▶ [Collected data]:
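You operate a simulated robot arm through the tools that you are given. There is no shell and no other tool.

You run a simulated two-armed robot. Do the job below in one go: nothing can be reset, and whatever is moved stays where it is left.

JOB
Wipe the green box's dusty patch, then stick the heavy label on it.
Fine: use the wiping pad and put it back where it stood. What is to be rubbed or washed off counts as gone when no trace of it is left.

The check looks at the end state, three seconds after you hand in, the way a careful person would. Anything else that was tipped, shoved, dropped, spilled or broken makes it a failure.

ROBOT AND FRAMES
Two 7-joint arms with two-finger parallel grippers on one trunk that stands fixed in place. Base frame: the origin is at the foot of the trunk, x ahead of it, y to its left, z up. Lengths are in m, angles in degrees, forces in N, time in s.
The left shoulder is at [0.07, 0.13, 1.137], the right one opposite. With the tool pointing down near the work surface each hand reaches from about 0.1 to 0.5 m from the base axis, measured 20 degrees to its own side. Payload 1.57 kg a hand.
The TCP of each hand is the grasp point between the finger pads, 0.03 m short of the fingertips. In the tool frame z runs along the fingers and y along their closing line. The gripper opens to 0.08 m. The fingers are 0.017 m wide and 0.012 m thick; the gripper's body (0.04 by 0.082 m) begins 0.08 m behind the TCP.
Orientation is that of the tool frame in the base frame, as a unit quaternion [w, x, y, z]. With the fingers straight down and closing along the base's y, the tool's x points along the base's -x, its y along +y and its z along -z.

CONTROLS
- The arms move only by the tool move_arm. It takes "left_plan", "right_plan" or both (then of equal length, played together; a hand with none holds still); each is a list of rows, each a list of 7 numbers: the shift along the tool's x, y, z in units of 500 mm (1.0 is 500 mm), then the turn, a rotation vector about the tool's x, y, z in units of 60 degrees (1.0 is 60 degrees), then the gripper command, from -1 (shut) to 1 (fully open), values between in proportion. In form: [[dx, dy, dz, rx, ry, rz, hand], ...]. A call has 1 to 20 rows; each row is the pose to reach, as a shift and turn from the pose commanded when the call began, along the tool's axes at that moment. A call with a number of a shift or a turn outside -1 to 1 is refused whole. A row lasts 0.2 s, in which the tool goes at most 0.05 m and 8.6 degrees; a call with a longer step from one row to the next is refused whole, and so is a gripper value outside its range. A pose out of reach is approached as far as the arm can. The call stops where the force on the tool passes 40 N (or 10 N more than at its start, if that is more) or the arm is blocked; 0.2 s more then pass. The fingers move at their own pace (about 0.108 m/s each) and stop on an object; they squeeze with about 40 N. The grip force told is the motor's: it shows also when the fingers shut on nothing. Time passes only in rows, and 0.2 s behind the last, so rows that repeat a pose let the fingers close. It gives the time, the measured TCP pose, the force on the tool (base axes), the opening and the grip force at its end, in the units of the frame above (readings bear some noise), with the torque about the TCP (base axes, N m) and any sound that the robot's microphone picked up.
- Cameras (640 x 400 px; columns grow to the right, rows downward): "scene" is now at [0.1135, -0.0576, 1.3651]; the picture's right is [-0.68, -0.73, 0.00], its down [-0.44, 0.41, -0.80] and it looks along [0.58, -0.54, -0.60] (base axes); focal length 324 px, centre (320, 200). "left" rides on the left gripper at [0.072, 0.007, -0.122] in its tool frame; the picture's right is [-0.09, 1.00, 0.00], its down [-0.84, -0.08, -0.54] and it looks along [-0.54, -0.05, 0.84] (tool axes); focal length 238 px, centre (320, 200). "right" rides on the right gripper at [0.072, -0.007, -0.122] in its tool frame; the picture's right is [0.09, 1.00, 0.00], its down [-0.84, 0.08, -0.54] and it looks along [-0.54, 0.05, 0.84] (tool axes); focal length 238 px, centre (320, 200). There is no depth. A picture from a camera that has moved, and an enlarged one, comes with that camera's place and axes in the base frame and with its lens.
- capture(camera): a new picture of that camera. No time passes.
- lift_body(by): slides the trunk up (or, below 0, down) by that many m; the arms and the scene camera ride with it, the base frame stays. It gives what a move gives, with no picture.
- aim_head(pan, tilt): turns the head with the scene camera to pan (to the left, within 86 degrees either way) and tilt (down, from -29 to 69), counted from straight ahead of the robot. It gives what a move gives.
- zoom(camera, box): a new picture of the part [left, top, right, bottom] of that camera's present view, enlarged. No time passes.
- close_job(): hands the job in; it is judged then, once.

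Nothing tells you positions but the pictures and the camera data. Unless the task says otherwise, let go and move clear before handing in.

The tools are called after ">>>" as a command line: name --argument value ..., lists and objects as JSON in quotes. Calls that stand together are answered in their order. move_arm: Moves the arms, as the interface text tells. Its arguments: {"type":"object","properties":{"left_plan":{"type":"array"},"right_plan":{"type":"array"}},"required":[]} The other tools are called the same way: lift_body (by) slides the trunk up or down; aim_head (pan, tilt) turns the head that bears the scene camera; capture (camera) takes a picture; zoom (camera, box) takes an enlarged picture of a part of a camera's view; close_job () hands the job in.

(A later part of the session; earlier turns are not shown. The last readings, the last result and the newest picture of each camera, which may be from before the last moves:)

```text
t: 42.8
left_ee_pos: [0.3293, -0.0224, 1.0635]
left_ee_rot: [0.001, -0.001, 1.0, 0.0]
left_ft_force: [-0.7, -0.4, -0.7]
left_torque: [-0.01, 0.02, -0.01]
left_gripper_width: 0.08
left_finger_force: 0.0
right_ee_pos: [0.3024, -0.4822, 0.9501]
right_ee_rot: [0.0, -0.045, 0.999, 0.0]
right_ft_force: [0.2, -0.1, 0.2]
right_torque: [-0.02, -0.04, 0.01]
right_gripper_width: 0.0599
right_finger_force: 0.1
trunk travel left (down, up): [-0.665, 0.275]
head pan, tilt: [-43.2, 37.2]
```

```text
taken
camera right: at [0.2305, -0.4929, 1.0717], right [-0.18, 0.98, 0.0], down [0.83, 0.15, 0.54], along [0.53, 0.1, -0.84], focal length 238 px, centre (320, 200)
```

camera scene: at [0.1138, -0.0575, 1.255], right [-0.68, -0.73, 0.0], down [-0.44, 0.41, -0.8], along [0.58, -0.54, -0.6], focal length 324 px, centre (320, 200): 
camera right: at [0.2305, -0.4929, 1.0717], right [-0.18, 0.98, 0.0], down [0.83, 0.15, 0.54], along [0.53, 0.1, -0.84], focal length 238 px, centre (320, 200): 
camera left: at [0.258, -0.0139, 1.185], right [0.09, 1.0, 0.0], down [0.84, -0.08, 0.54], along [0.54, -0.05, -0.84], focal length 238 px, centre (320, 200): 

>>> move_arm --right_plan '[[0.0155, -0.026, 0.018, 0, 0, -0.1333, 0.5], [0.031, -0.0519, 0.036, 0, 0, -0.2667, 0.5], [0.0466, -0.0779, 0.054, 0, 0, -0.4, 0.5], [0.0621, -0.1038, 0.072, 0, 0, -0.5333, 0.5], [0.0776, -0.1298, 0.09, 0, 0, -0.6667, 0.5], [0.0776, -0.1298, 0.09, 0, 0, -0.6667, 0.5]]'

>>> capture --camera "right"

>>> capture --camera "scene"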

▶ [Work to be completed]: Reproduce the listing in full. Keep it exactly as written. Return a JSON list in which every string is one line; blank lines are skipped.

▶ [Problem solution]:
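[
  "You operate a simulated robot arm through the tools that you are given. There is no shell and no other tool.",
  "You run a simulated two-armed robot. Do the job below in one go: nothing can be reset, and whatever is moved stays where it is left.",
  "JOB",
  "Wipe the green box's dusty patch, then stick the heavy label on it.",
  "Fine: use the wiping pad and put it back where it stood. What is to be rubbed or washed off counts as gone when no trace of it is left.",
  "The check looks at the end state, three seconds after you hand in, the way a careful person would. Anything else that was tipped, shoved, dropped, spilled or broken makes it a failure.",
  "ROBOT AND FRAMES",
  "Two 7-joint arms with two-finger parallel grippers on one trunk that stands fixed in place. Base frame: the origin is at the foot of the trunk, x ahead of it, y to its left, z up. Lengths are in m, angles in degrees, forces in N, time in s.",
  "The left shoulder is at [0.07, 0.13, 1.137], the right one opposite. With the tool pointing down near the work surface each hand reaches from about 0.1 to 0.5 m from the base axis, measured 20 degrees to its own side. Payload 1.57 kg a hand.",
  "The TCP of each hand is the grasp point between the finger pads, 0.03 m short of the fingertips. In the tool frame z runs along the fingers and y along their closing line. The gripper opens to 0.08 m. The fingers are 0.017 m wide and 0.012 m thick; the gripper's body (0.04 by 0.082 m) begins 0.08 m behind the TCP.",
  "Orientation is that of the tool frame in the base frame, as a unit quaternion [w, x, y, z]. With the fingers straight down and closing along the base's y, the tool's x points along the base's -x, its y along +y and its z along -z.",
  "CONTROLS",
  "- The arms move only by the tool move_arm. It takes \"left_plan\", \"right_plan\" or both (then of equal length, played together; a hand with none holds still); each is a list of rows, each a list of 7 numbers: the shift along the tool's x, y, z in units of 500 mm (1.0 is 500 mm), then the turn, a rotation vector about the tool's x, y, z in units of 60 degrees (1.0 is 60 degrees), then the gripper command, from -1 (shut) to 1 (fully open), values between in proportion. In form: [[dx, dy, dz, rx, ry, rz, hand], ...]. A call has 1 to 20 rows; each row is the pose to reach, as a shift and turn from the pose commanded when the call began, along the tool's axes at that moment. A call with a number of a shift or a turn outside -1 to 1 is refused whole. A row lasts 0.2 s, in which the tool goes at most 0.05 m and 8.6 degrees; a call with a longer step from one row to the next is refused whole, and so is a gripper value outside its range. A pose out of reach is approached as far as the arm can. The call stops where the force on the tool passes 40 N (or 10 N more than at its start, if that is more) or the arm is blocked; 0.2 s more then pass. The fingers move at their own pace (about 0.108 m/s each) and stop on an object; they squeeze with about 40 N. The grip force told is the motor's: it shows also when the fingers shut on nothing. Time passes only in rows, and 0.2 s behind the last, so rows that repeat a pose let the fingers close. It gives the time, the measured TCP pose, the force on the tool (base axes), the opening and the grip force at its end, in the units of the frame above (readings bear some noise), with the torque about the TCP (base axes, N m) and any sound that the robot's microphone picked up.",
  "- Cameras (640 x 400 px; columns grow to the right, rows downward): \"scene\" is now at [0.1135, -0.0576, 1.3651]; the picture's right is [-0.68, -0.73, 0.00], its down [-0.44, 0.41, -0.80] and it looks along [0.58, -0.54, -0.60] (base axes); focal length 324 px, centre (320, 200). \"left\" rides on the left gripper at [0.072, 0.007, -0.122] in its tool frame; the picture's right is [-0.09, 1.00, 0.00], its down [-0.84, -0.08, -0.54] and it looks along [-0.54, -0.05, 0.84] (tool axes); focal length 238 px, centre (320, 200). \"right\" rides on the right gripper at [0.072, -0.007, -0.122] in its tool frame; the picture's right is [0.09, 1.00, 0.00], its down [-0.84, 0.08, -0.54] and it looks along [-0.54, 0.05, 0.84] (tool axes); focal length 238 px, centre (320, 200). There is no depth. A picture from a camera that has moved, and an enlarged one, comes with that camera's place and axes in the base frame and with its lens.",
  "- capture(camera): a new picture of that camera. No time passes.",
  "- lift_body(by): slides the trunk up (or, below 0, down) by that many m; the arms and the scene camera ride with it, the base frame stays. It gives what a move gives, with no picture.",
  "- aim_head(pan, tilt): turns the head with the scene camera to pan (to the left, within 86 degrees either way) and tilt (down, from -29 to 69), counted from straight ahead of the robot. It gives what a move gives.",
  "- zoom(camera, box): a new picture of the part [left, top, right, bottom] of that camera's present view, enlarged. No time passes.",
  "- close_job(): hands the job in; it is judged then, once.",
  "Nothing tells you positions but the pictures and the camera data. Unless the task says otherwise, let go and move clear before handing in.",
  "The tools are called after \">>>\" as a command line: name --argument value ..., lists and objects as JSON in quotes. Calls that stand together are answered in their order. move_arm: Moves the arms, as the interface text tells. Its arguments: {\"type\":\"object\",\"properties\":{\"left_plan\":{\"type\":\"array\"},\"right_plan\":{\"type\":\"array\"}},\"required\":[]} The other tools are called the same way: lift_body (by) slides the trunk up or down; aim_head (pan, tilt) turns the head that bears the scene camera; capture (camera) takes a picture; zoom (camera, box) takes an enlarged picture of a part of a camera's view; close_job () hands the job in.",
  "(A later part of the session; earlier turns are not shown. The last readings, the last result and the newest picture of each camera, which may be from before the last moves:)",
  "```text",
  "t: 42.8",
  "left_ee_pos: [0.3293, -0.0224, 1.0635]",
  "left_ee_rot: [0.001, -0.001, 1.0, 0.0]",
  "left_ft_force: [-0.7, -0.4, -0.7]",
  "left_torque: [-0.01, 0.02, -0.01]",
  "left_gripper_width: 0.08",
  "left_finger_force: 0.0",
  "right_ee_pos: [0.3024, -0.4822, 0.9501]",
  "right_ee_rot: [0.0, -0.045, 0.999, 0.0]",
  "right_ft_force: [0.2, -0.1, 0.2]",
  "right_torque: [-0.02, -0.04, 0.01]",
  "right_gripper_width: 0.0599",
  "right_finger_force: 0.1",
  "trunk travel left (down, up): [-0.665, 0.275]",
  "head pan, tilt: [-43.2, 37.2]",
  "```",
  "```text",
  "taken",
  "camera right: at [0.2305, -0.4929, 1.0717], right [-0.18, 0.98, 0.0], down [0.83, 0.15, 0.54], along [0.53, 0.1, -0.84], focal length 238 px, centre (320, 200)",
  "```",
  "camera scene: at [0.1138, -0.0575, 1.255], right [-0.68, -0.73, 0.0], down [-0.44, 0.41, -0.8], along [0.58, -0.54, -0.6], focal length 324 px, centre (320, 200): ",
  "camera right: at [0.2305, -0.4929, 1.0717], right [-0.18, 0.98, 0.0], down [0.83, 0.15, 0.54], along [0.53, 0.1, -0.84], focal length 238 px, centre (320, 200): ",
  "camera left: at [0.258, -0.0139, 1.185], right [0.09, 1.0, 0.0], down [0.84, -0.08, 0.54], along [0.54, -0.05, -0.84], focal length 238 px, centre (320, 200): ",
  ">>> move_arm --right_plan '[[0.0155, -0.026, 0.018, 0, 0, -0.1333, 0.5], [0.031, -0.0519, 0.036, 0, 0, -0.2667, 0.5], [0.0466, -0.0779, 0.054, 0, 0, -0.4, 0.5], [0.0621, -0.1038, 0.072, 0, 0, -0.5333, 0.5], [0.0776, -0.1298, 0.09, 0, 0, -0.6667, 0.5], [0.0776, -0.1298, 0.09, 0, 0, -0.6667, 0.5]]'",
  ">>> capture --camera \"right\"",
  ">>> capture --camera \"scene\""
]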